Most of this book summary strikes me as a big “so what.” I guess that Postrel’s not really writing for an audience that’s been engaged with these issues for some time. Frankly, it sounds like an overlong article in ID or Wired. And incidently, book reviews are far more useful if the reviewer has a point of view about the book, rather than just restating its argument. Is there nothing worth criticizing in Postrel?
Aesthetics are more than just style, especially when creating interactive experiences. Aesthetic decisions that are driven by the meaning of a work create resonance. Let’s not forget that more senses are engaged by interactive media, and some interactive media is interested in more than just information delivery.
One of the things I care a lot about is how projects feel. In the days of kiosk/cd-rom design we were able to carefully craft how inetractive objects felt, the subtle feedback that could be offered to communicate so much to the user. The very nature of the early web took so much out of the control of the designer and put it under the ‘control’ of the browser and the chaos of the unpredictable internet.
Before the web became the main platform for interactive media we could create magic at that moment the audience made a choice, offering many levels of response. Just the right sound at the right moment, just the right transition that told the story of how the state was changing, just the right delay so that meaning registered. We could make something *feel* beautiful, responsive, solid.
Suddenly with the web this was no loonger possible — the moment the audience made a choice the browser took over and offered an empty page and a long wait. And whether or not the link would work or fail, the first seconds felt the same. Apprehension…
The flimsy feel and fickle behaviour of the early web made most aesthetic concerns a waste of designer, client and audience bandwidth. This is no longer the case.
Starbucks is not a new phenomenon. Coffee houses go back a few centuries, and the attraction remains the same: it’s not a matter of aesthetics, it’s a matter of gossip. Many social creatures require gathering places in which information is shared and discussed. If this activity occurs under the influence of a stimulant and accompanied by something sweet and nutritious, so much the better. Personally, I think Starbucks coffee sucks. But then, that’s just my aesthetics.
Interesting, but aesthetics has been part of product / industrial design ever since the industry has existed. If it is about pure aesthetics, isn’t that art?
“Before the web became the main platform for interactive media we could create magic… Suddenly with the web this was no loonger possible…”
Sorry, but this was silly too. I never saw a magic cd-rom nor ever met a person who claimed to. Whatever magic you are talking about is something only designers care about. On the contrary, people describe to me the “magical” properties of the internet on a daily basis, and this has never been about aesthetics but almost always about some interaction with another person or service.
Which is where I believe aesthetics come in.

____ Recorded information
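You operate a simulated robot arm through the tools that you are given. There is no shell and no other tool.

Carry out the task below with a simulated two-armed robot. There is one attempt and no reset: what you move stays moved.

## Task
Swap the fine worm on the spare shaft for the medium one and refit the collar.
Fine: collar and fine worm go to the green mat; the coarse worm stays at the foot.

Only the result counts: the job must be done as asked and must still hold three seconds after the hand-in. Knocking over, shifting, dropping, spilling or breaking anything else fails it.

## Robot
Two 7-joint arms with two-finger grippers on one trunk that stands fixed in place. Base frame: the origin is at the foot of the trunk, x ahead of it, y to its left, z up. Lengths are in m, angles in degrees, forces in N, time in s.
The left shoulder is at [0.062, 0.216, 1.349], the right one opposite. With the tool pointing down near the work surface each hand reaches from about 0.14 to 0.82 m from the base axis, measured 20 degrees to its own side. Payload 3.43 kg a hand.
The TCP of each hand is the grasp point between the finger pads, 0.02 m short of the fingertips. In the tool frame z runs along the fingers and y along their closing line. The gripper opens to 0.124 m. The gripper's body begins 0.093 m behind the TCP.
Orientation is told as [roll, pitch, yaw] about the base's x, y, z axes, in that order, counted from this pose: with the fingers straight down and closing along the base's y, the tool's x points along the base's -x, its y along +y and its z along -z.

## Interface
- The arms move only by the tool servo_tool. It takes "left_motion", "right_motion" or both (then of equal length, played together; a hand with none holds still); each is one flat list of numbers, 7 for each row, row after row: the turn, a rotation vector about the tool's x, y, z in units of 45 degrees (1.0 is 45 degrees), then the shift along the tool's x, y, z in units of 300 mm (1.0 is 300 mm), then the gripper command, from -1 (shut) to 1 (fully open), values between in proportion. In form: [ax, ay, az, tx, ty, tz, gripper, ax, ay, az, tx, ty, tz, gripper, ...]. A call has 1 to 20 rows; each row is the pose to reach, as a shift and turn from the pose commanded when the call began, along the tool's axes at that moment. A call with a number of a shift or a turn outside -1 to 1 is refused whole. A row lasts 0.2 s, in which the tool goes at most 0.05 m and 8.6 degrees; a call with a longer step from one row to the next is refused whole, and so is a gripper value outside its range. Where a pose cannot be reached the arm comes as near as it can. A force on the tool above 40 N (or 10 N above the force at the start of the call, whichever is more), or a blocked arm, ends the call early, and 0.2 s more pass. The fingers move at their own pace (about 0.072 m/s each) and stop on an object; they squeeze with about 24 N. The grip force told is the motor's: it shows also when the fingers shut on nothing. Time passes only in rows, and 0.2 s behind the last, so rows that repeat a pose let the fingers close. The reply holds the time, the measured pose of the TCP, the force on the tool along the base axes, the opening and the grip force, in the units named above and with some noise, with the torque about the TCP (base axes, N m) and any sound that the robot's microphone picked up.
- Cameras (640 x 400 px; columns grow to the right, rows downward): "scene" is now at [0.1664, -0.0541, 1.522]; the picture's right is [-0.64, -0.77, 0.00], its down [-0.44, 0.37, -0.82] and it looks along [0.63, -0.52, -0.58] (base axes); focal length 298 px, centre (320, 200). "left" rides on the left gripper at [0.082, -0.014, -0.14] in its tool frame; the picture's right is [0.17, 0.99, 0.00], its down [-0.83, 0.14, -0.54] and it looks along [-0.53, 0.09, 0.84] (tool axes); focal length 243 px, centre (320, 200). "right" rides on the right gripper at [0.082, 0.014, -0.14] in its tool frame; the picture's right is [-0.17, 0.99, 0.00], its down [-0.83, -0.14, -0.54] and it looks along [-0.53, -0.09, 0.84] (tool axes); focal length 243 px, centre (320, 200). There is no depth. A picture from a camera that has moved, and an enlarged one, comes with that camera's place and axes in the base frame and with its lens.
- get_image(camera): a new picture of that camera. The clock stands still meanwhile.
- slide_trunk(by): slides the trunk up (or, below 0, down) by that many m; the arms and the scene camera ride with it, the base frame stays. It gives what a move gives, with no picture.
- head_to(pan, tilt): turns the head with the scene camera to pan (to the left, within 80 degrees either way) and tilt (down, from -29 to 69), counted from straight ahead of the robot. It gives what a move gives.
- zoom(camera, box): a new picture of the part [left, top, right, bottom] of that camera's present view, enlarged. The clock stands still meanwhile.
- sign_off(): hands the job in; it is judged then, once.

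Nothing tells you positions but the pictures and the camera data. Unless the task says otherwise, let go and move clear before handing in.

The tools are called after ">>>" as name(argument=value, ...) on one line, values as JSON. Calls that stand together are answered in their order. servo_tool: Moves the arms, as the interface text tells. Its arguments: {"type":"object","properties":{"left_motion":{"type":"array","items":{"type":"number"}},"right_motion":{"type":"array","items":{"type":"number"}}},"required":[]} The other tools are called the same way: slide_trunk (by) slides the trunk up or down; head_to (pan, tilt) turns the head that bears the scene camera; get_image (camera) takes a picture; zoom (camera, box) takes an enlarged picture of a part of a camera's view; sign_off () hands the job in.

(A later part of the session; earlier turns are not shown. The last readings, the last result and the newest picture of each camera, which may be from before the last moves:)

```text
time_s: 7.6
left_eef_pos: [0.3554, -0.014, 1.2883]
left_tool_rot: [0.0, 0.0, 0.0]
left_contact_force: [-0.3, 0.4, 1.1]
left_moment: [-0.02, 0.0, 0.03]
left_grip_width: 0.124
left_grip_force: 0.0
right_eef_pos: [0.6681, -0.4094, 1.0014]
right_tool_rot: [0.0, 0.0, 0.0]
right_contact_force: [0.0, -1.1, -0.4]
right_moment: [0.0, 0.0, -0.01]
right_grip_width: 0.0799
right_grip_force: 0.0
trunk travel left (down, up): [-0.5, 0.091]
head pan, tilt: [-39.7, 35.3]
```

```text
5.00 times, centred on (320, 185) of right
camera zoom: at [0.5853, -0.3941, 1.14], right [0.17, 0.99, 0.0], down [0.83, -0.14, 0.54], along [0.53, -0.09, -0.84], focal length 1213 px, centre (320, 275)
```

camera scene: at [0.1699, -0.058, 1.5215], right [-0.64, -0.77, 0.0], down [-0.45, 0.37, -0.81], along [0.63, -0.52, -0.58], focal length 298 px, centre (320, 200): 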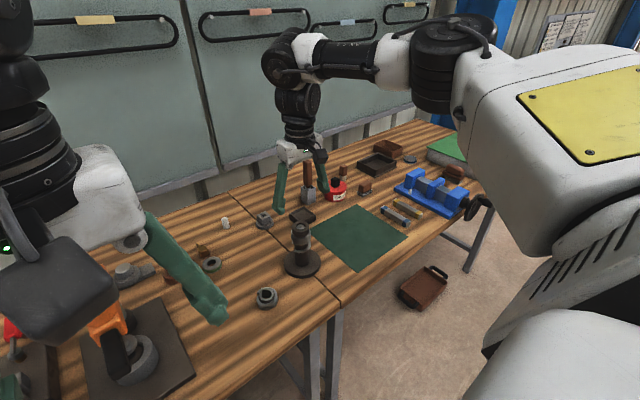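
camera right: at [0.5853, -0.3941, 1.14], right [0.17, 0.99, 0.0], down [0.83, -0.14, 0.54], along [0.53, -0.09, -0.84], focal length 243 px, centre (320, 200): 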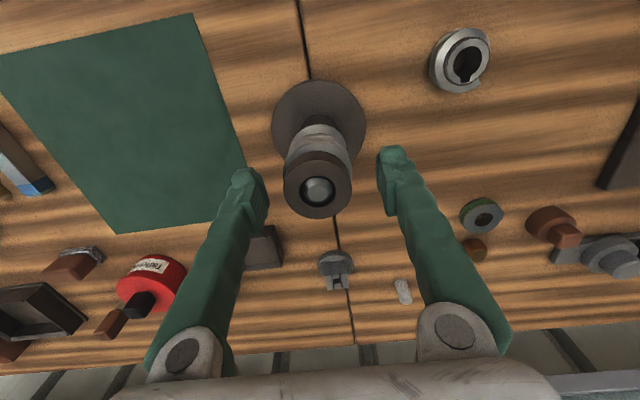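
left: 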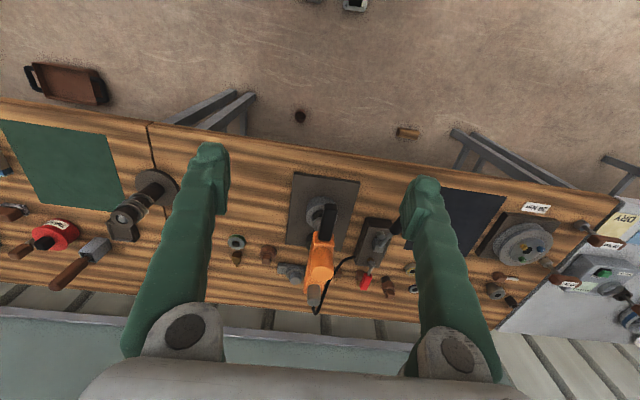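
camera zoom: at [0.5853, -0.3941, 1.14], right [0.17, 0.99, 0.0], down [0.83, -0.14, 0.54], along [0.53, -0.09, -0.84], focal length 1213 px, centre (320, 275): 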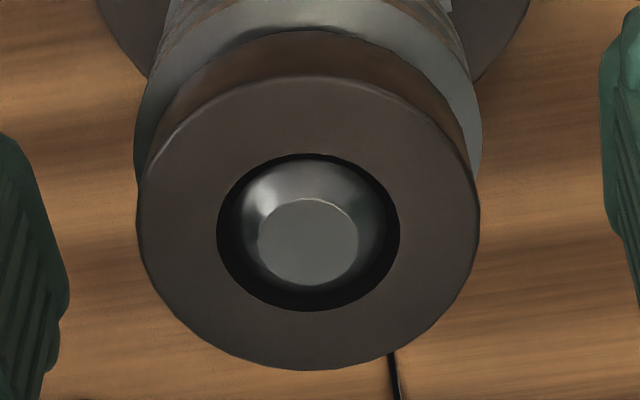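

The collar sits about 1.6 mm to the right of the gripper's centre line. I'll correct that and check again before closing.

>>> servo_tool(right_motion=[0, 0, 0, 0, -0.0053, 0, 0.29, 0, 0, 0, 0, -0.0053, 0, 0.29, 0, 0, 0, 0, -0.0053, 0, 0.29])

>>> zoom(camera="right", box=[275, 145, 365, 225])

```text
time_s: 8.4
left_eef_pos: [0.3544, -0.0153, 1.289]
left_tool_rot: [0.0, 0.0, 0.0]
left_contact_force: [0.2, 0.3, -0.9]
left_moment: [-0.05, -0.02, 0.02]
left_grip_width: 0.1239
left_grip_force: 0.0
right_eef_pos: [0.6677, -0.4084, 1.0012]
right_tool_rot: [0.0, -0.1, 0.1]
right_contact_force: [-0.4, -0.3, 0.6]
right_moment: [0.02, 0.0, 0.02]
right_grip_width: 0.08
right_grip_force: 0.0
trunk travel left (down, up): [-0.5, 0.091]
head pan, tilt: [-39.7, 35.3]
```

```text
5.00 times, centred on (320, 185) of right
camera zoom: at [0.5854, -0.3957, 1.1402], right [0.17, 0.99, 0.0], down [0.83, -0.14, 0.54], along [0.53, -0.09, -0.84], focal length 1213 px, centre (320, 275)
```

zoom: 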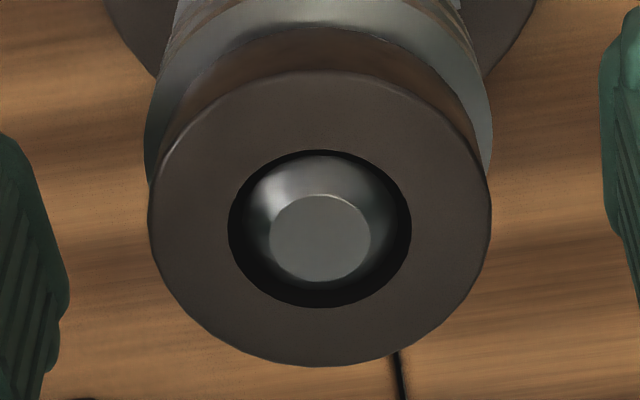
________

As social animals I believe that humans consider the question “how will having this make me look” far more than “how will having this make me feel.”
That is why people don’t care what web sites look like, but the cut of their clothes or the shape of their car is a matter of profound concern.
Actually, a lot more people than us designers were engaged by the interactive media my company Mackerel was doing between 1990 and 1995. Before people were jaded from years of unsatisfactory experiences with shovelware CD-ROMs and the early web, studios like ours were making projects that engaged and delighted.
Sure, we had our share of misfires where the final result was less than we imagined, and a few things that just did not work right, but we made many successful pieces. A project that we made with the Royal Ontario Museum in 1993, Birdsong, is still entertaining and educating museumgoers ten years later.
Some of our work created genuine excitement among the people who were exposed to it. Certainly we had the lustre of newness working for us, but I’m not pulling your leg or embellishing the truth when I say that there were moments of magic.
“Postrel begins The Substance of Style with a few examples to illustrate how ‘aesthetics is the way we communicate through the senses.’ ”
“To keep things in perspective Postrel is quick to point out that ‘form has its own power and worth, but it does not inevitably trump content.’”
These two quotes illustrate how discussions of aesthetics can oscillate between different fundamental definitions if the term. If aesthetics is the way we communicate through the senses, then one might rhetorically ask, how else do we communicate? Thus aesthetics assumes a large and substantial field of inquiry into communication and signification; in fact, it becomes equivalent to a field that would yoke semiotics and epistemology.
But if aesthetics is reduced merely to packaging and form, then it can be easily separated from “content” and falls back into the very different notional arena of taste and beauty, where the stakes are less compelling than her argument might at first appear.